The little boy was running farther up when he tripped on part of a tusk, which turned out to be a rare and largely intact 1.2 million-year-old stegomastodon skull.
Ice-Age Fossil Discovery
“My face landed next to the bottom jaw. I looked farther up and there was another tusk,” recalled Sparks, now age 10.
The boy simply knew it wasn’t an ordinary find. While his younger brother Hunter believed it was a cow skull, their parents thought the discovery looked a lot like an elephant.
The family then got in touch with New Mexico State University professor Dr. Peter Houde, having seen his YouTube video interview on a similar fossil found years ago. Houde was quick to recognize it: the remains of a long-gone stegomastodon, with Sparks tripping over its fossilized tusk.
“This is really very unusual to find,” Houde said, adding that while he frequently received calls and emails about potential fossilized finds, this one was entirely different.

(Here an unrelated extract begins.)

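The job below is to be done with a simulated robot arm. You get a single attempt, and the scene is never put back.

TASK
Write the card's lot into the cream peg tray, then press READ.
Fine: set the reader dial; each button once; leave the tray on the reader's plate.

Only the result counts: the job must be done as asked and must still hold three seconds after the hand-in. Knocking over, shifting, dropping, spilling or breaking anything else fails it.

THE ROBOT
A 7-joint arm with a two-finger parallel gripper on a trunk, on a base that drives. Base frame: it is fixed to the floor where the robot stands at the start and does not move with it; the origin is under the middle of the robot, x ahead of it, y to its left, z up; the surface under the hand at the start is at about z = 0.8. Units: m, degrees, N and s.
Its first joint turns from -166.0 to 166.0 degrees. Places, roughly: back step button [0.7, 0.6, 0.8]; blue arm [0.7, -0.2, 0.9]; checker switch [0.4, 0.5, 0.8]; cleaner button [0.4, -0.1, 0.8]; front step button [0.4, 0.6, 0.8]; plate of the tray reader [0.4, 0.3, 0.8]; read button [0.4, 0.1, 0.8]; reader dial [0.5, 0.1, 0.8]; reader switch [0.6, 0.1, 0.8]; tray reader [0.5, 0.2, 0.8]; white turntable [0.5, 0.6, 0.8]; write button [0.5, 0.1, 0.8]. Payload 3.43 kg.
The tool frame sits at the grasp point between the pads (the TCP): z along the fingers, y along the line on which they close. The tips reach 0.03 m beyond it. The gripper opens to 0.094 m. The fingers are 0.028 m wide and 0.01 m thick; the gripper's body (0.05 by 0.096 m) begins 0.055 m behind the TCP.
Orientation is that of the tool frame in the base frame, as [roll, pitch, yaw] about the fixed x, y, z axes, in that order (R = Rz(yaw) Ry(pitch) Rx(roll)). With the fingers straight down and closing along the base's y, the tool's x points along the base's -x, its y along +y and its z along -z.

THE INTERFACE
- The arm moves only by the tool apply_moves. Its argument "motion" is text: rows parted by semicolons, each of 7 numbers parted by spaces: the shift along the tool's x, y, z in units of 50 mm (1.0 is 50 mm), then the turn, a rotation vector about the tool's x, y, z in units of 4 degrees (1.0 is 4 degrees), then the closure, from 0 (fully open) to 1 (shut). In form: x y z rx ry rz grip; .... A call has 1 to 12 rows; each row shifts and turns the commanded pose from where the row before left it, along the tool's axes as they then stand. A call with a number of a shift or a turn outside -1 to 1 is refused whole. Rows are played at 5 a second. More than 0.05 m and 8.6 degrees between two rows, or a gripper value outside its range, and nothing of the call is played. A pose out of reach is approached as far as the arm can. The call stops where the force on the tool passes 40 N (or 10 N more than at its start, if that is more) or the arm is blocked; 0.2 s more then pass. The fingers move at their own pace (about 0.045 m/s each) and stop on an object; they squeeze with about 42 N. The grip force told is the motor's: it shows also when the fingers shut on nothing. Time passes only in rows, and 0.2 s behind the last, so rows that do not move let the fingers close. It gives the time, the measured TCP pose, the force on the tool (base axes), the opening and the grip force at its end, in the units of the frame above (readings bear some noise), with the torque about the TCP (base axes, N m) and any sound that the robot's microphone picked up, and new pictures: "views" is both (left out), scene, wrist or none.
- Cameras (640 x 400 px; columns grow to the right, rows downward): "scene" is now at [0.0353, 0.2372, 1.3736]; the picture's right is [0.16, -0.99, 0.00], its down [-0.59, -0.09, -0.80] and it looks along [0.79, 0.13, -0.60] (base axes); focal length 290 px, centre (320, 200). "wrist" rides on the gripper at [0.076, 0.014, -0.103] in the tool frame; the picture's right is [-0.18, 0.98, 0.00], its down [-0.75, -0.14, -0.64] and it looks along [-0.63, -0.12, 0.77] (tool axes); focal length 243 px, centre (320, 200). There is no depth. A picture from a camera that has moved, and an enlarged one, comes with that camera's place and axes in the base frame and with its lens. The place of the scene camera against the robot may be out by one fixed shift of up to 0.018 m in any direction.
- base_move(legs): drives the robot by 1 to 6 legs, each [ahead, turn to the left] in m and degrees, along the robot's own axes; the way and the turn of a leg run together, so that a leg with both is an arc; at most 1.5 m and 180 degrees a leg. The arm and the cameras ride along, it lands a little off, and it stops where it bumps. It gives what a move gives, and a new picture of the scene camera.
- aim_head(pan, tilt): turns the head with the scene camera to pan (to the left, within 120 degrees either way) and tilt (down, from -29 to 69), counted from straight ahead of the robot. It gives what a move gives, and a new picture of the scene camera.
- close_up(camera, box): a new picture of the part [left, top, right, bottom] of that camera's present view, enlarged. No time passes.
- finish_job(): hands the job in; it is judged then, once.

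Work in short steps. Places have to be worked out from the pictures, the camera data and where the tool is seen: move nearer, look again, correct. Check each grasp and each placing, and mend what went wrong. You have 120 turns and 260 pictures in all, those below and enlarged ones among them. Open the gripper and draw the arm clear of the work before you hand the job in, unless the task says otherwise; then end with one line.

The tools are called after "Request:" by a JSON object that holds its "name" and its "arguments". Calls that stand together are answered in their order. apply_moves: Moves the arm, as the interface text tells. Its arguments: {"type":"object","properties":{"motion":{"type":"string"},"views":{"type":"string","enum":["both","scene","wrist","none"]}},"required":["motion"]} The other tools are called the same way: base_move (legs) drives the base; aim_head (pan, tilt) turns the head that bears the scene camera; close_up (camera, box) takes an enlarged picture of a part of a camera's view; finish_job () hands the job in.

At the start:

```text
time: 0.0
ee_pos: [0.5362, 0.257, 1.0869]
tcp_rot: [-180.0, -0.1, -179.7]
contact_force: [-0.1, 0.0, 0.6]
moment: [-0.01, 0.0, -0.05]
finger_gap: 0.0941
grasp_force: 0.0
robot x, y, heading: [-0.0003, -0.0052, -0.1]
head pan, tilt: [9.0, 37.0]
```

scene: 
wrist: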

Houde explained that so far, Sparks’ Ice-Age fossil discovery may only be the second intact skull found in the state. The family got lucky to visit the site that revealed the fossil after episodes of strong rain.
He estimated the jaw to weigh around 120 pounds, and the entire skull as little as one ton. This skull is actually delicate: it is mostly hollow, its surface thin as eggshell.
Stegomastodon Revisited
The biology professor and the family visited the fossil a day after they found it, and following months of securing permits and taking care of the logistics, the skull was finally excavated last May.
The jaw and two pieces of tusk, on the other hand, were previously taken to the Vertebrate Museum at the university.
The stegomastodon — a creature that lived at least 1.2 million years ago — wasn’t a dinosaur, and in fact existed relatively recently that it may have been hunted by humans. In contrast, dinosaurs existed during the Mesozoic era, which came to an end around 66 million years earlier.
The study and reconstruction of the stegomastodon’s fossil will take years to be done, but it will eventually be on public display.
Applauding the Sparks family’s move to contact a scientist regarding the precious find, Houde encouraged others to also establish contact with experts instead of doing the digging on their own.
“If [the Sparks] tried to do it themselves, it could have just destroyed the specimen,” he said.
In 2014, a bachelor’s party at the Elephant Butte Lake State Park in the state led a group of friends to stumble on an ancient elephant fossil.